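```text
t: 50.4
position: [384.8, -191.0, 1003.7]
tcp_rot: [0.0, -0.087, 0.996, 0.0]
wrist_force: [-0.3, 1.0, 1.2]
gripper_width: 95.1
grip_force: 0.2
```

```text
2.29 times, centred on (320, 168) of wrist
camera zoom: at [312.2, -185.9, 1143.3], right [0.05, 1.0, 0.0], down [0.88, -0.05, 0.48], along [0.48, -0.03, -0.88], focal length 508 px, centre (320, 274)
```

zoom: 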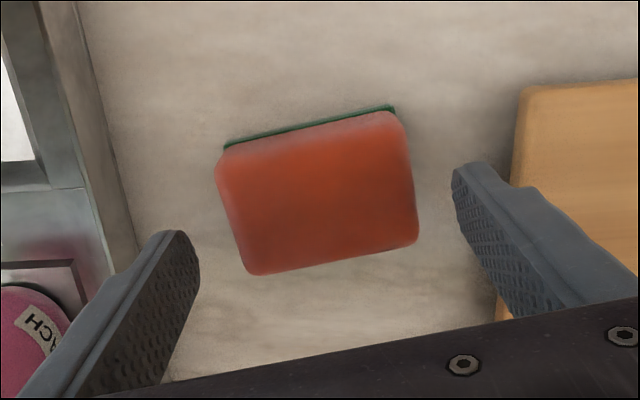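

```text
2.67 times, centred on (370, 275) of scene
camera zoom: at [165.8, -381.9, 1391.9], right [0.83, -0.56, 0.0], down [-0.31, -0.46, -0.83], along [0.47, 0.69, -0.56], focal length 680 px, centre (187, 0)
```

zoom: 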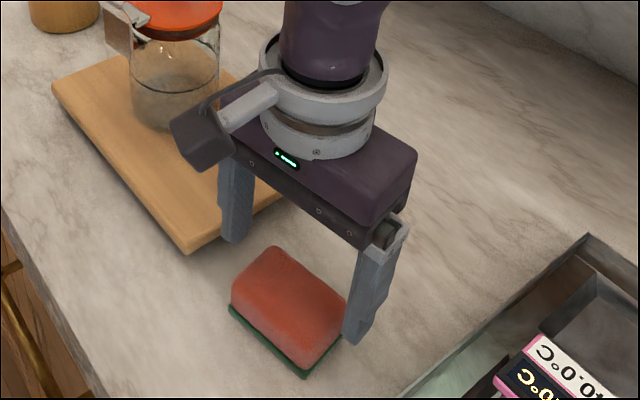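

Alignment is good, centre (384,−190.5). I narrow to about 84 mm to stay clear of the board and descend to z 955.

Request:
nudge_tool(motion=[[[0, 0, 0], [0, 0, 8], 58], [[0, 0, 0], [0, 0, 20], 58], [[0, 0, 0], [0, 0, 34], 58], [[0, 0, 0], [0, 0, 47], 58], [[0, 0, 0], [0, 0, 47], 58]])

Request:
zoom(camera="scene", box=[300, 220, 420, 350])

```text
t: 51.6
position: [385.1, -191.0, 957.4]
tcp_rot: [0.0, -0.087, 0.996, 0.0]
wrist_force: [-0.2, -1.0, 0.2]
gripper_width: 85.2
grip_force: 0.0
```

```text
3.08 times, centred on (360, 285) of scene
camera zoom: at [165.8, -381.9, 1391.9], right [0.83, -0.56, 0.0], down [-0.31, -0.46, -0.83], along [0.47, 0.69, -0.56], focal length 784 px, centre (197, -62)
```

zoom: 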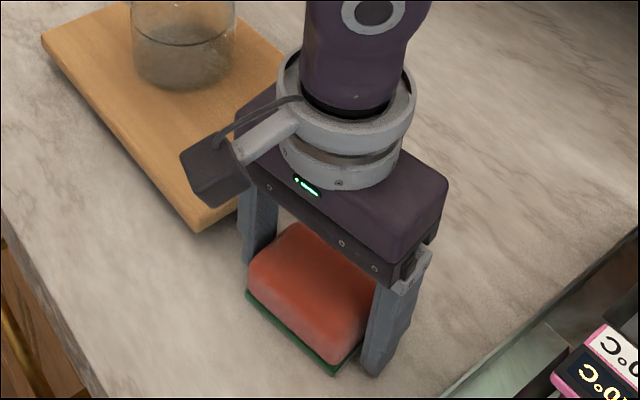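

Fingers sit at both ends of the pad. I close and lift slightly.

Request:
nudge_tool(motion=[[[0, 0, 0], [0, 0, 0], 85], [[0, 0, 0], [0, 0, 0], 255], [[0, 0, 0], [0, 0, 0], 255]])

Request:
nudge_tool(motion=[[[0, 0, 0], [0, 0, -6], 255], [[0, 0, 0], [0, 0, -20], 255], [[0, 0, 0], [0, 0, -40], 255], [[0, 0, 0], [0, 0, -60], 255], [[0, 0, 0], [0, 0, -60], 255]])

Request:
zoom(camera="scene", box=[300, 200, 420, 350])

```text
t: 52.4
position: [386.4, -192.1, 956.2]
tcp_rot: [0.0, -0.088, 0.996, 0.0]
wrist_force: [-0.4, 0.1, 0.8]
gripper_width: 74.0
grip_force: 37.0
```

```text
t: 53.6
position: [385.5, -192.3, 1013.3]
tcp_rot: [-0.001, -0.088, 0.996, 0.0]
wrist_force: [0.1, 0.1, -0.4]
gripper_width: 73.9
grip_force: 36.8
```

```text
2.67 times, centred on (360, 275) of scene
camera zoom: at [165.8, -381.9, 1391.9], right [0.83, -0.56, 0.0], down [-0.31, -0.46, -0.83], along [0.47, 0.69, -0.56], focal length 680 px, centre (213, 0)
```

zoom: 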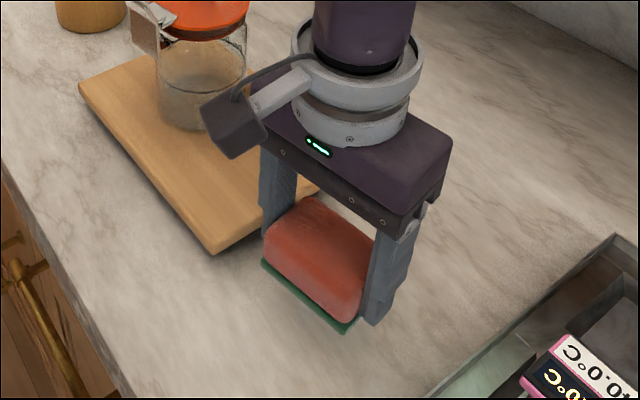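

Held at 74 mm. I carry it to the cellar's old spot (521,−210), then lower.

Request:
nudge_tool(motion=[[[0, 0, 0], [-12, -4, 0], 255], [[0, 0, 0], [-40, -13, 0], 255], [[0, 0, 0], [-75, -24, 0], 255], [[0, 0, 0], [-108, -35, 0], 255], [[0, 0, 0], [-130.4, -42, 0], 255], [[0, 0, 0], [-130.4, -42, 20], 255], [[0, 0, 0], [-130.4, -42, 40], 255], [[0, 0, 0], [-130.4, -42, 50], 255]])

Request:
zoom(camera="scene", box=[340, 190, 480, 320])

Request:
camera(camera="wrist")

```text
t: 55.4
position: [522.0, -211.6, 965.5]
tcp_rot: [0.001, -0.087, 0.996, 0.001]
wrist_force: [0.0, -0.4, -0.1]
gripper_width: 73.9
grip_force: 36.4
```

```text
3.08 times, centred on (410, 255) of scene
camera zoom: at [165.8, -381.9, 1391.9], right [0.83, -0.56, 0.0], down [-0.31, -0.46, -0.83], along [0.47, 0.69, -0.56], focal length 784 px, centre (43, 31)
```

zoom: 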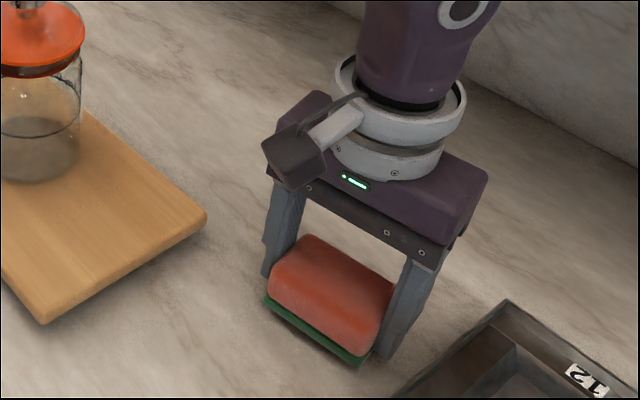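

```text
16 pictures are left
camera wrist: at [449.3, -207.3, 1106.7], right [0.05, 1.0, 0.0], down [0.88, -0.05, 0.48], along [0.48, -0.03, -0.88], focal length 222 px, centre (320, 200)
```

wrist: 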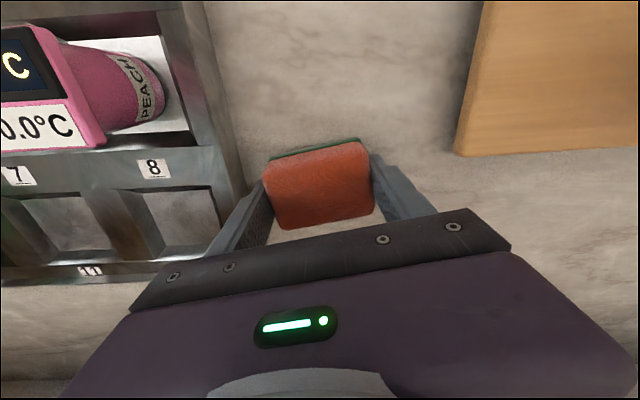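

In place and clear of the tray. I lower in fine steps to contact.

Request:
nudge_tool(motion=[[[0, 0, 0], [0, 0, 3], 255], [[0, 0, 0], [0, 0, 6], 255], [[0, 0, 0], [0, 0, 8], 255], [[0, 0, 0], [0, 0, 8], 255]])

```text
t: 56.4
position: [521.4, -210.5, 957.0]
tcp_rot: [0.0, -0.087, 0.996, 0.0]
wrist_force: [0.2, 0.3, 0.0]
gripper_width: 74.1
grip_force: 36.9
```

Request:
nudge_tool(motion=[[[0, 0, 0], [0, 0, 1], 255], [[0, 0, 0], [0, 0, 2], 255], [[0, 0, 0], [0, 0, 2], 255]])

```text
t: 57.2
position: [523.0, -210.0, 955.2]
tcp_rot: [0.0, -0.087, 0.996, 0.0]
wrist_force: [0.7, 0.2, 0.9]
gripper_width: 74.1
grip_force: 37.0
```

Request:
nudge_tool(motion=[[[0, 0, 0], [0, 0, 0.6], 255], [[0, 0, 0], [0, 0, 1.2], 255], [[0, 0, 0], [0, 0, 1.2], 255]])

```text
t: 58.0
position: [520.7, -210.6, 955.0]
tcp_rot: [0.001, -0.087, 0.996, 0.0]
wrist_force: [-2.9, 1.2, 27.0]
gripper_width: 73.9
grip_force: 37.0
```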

WRITTEN EXERCISE
Quote the material in full and exactly; do not carry over its pictures. Format the lines as a JSON array of strings and drop empty lines.

COMPLETE ANSWER
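[
  "```text",
  "t: 50.4",
  "position: [384.8, -191.0, 1003.7]",
  "tcp_rot: [0.0, -0.087, 0.996, 0.0]",
  "wrist_force: [-0.3, 1.0, 1.2]",
  "gripper_width: 95.1",
  "grip_force: 0.2",
  "```",
  "```text",
  "2.29 times, centred on (320, 168) of wrist",
  "camera zoom: at [312.2, -185.9, 1143.3], right [0.05, 1.0, 0.0], down [0.88, -0.05, 0.48], along [0.48, -0.03, -0.88], focal length 508 px, centre (320, 274)",
  "```",
  "zoom: ",
  "```text",
  "2.67 times, centred on (370, 275) of scene",
  "camera zoom: at [165.8, -381.9, 1391.9], right [0.83, -0.56, 0.0], down [-0.31, -0.46, -0.83], along [0.47, 0.69, -0.56], focal length 680 px, centre (187, 0)",
  "```",
  "zoom: ",
  "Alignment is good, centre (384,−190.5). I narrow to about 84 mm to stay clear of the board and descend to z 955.",
  "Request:",
  "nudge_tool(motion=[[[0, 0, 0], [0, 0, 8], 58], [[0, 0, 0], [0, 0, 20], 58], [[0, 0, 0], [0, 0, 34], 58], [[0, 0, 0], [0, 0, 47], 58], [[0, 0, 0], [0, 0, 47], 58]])",
  "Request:",
  "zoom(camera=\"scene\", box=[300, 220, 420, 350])",
  "```text",
  "t: 51.6",
  "position: [385.1, -191.0, 957.4]",
  "tcp_rot: [0.0, -0.087, 0.996, 0.0]",
  "wrist_force: [-0.2, -1.0, 0.2]",
  "gripper_width: 85.2",
  "grip_force: 0.0",
  "```",
  "```text",
  "3.08 times, centred on (360, 285) of scene",
  "camera zoom: at [165.8, -381.9, 1391.9], right [0.83, -0.56, 0.0], down [-0.31, -0.46, -0.83], along [0.47, 0.69, -0.56], focal length 784 px, centre (197, -62)",
  "```",
  "zoom: ",
  "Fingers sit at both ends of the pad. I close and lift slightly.",
  "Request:",
  "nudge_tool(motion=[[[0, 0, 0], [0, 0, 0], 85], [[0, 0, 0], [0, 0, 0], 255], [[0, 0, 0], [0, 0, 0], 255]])",
  "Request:",
  "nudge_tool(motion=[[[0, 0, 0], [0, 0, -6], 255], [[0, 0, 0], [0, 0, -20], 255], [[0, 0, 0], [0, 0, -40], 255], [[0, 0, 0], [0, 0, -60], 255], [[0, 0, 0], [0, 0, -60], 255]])",
  "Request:",
  "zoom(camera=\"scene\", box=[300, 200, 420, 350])",
  "```text",
  "t: 52.4",
  "position: [386.4, -192.1, 956.2]",
  "tcp_rot: [0.0, -0.088, 0.996, 0.0]",
  "wrist_force: [-0.4, 0.1, 0.8]",
  "gripper_width: 74.0",
  "grip_force: 37.0",
  "```",
  "```text",
  "t: 53.6",
  "position: [385.5, -192.3, 1013.3]",
  "tcp_rot: [-0.001, -0.088, 0.996, 0.0]",
  "wrist_force: [0.1, 0.1, -0.4]",
  "gripper_width: 73.9",
  "grip_force: 36.8",
  "```",
  "```text",
  "2.67 times, centred on (360, 275) of scene",
  "camera zoom: at [165.8, -381.9, 1391.9], right [0.83, -0.56, 0.0], down [-0.31, -0.46, -0.83], along [0.47, 0.69, -0.56], focal length 680 px, centre (213, 0)",
  "```",
  "zoom: ",
  "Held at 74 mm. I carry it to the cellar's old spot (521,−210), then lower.",
  "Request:",
  "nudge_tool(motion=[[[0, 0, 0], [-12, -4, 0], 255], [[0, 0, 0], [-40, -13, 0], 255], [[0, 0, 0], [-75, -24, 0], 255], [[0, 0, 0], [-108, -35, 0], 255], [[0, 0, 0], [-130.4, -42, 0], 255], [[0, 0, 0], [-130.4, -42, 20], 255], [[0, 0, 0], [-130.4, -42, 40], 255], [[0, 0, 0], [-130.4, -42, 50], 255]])",
  "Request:",
  "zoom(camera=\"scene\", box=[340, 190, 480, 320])",
  "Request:",
  "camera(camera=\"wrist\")",
  "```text",
  "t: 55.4",
  "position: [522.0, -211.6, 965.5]",
  "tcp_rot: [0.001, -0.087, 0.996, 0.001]",
  "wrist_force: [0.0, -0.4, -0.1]",
  "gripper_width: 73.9",
  "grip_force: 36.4",
  "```",
  "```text",
  "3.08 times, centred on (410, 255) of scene",
  "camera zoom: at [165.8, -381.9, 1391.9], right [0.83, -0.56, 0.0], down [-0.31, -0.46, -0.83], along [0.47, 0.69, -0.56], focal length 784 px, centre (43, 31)",
  "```",
  "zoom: ",
  "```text",
  "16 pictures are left",
  "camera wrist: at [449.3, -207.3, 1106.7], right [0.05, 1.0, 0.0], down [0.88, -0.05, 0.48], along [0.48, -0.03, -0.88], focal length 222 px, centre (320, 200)",
  "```",
  "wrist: ",
  "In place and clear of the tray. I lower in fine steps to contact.",
  "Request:",
  "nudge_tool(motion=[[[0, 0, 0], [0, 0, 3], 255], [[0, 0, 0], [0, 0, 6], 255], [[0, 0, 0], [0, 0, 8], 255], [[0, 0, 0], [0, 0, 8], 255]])",
  "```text",
  "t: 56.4",
  "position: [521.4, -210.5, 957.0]",
  "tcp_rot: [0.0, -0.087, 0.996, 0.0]",
  "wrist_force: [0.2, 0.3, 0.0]",
  "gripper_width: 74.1",
  "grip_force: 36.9",
  "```",
  "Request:",
  "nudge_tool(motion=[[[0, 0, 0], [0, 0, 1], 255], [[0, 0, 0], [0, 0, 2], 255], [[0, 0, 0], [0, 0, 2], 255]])",
  "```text",
  "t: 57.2",
  "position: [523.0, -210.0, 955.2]",
  "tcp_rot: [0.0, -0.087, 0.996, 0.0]",
  "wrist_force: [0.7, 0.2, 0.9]",
  "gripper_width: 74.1",
  "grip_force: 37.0",
  "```",
  "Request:",
  "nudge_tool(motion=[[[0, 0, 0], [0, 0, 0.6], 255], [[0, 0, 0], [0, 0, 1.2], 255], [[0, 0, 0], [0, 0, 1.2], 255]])",
  "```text",
  "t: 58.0",
  "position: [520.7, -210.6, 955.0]",
  "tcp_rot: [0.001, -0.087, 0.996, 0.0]",
  "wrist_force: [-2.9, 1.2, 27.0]",
  "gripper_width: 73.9",
  "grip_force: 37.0",
  "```"
]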